— SOURCE EXTRACT —
>> BEGIN

'Lost Continent' Discovered Under Mauritius In The Indian Ocean
Move over, Atlantis! A real lost continent has been discovered by a team of geologists led by Lewis D. Ashwal from the University of the Witwatersrand in South Africa. The scientists, who have named it Mauritia, believe that the landmass was once part of Gondwana, the supercontinent that included most of the landmasses in the modern-day Southern Hemisphere and the Arabian Peninsula and the Indian subcontinent that are now part of the Northern Hemisphere.
They further hypothesize that when the supercontinent broke up about 180 million years ago Mauritia split into fragments and drifted across the Indian Ocean. The volcano eruption that gave birth to Mauritius nine million years ago, blanketed one of the pieces, burying it three to six miles below the surface of the beautiful island.

>> END

— DATA SEGMENT —
>> BEGIN

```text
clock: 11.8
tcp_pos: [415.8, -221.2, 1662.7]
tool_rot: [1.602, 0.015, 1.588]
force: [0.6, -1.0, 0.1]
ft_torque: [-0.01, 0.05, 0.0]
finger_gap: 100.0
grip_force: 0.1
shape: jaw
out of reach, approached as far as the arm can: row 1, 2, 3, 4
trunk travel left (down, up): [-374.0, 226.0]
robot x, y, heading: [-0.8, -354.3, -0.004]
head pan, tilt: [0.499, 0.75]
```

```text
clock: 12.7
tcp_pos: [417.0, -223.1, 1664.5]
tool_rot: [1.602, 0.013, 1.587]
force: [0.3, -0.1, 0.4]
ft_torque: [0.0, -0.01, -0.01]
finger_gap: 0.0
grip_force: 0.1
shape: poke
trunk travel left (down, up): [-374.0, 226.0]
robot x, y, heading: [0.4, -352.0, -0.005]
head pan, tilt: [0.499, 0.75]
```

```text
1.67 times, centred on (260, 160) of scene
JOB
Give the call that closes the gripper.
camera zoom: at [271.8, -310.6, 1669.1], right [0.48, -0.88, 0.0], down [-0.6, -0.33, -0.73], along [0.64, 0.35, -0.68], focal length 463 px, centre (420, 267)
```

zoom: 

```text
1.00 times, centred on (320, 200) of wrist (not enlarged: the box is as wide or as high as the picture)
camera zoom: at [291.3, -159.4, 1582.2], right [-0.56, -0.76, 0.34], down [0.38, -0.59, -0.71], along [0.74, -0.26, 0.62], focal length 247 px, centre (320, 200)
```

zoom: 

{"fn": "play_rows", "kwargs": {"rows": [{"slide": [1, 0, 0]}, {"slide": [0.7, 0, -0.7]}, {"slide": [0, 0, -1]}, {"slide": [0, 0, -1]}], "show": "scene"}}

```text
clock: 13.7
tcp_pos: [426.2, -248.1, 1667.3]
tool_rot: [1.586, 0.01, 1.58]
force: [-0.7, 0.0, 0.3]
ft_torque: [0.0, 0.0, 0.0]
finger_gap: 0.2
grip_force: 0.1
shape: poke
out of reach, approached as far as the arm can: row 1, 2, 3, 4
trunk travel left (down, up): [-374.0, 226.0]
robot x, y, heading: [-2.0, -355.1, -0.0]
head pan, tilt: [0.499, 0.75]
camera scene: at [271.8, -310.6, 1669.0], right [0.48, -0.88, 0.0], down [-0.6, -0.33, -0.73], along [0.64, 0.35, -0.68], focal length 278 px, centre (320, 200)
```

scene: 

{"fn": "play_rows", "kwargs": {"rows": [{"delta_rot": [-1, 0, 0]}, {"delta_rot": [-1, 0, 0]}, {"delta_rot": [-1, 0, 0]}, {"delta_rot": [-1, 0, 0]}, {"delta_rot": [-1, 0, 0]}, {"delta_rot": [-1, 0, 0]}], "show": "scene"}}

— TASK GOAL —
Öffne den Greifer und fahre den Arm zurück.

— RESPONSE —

>> END

— TASK GOAL —
Type the source extract over again with no edits.

— RESPONSE —
'Lost Continent' Discovered Under Mauritius In The Indian Ocean
Move over, Atlantis! A real lost continent has been discovered by a team of geologists led by Lewis D. Ashwal from the University of the Witwatersrand in South Africa. The scientists, who have named it Mauritia, believe that the landmass was once part of Gondwana, the supercontinent that included most of the landmasses in the modern-day Southern Hemisphere and the Arabian Peninsula and the Indian subcontinent that are now part of the Northern Hemisphere.
They further hypothesize that when the supercontinent broke up about 180 million years ago Mauritia split into fragments and drifted across the Indian Ocean. The volcano eruption that gave birth to Mauritius nine million years ago, blanketed one of the pieces, burying it three to six miles below the surface of the beautiful island.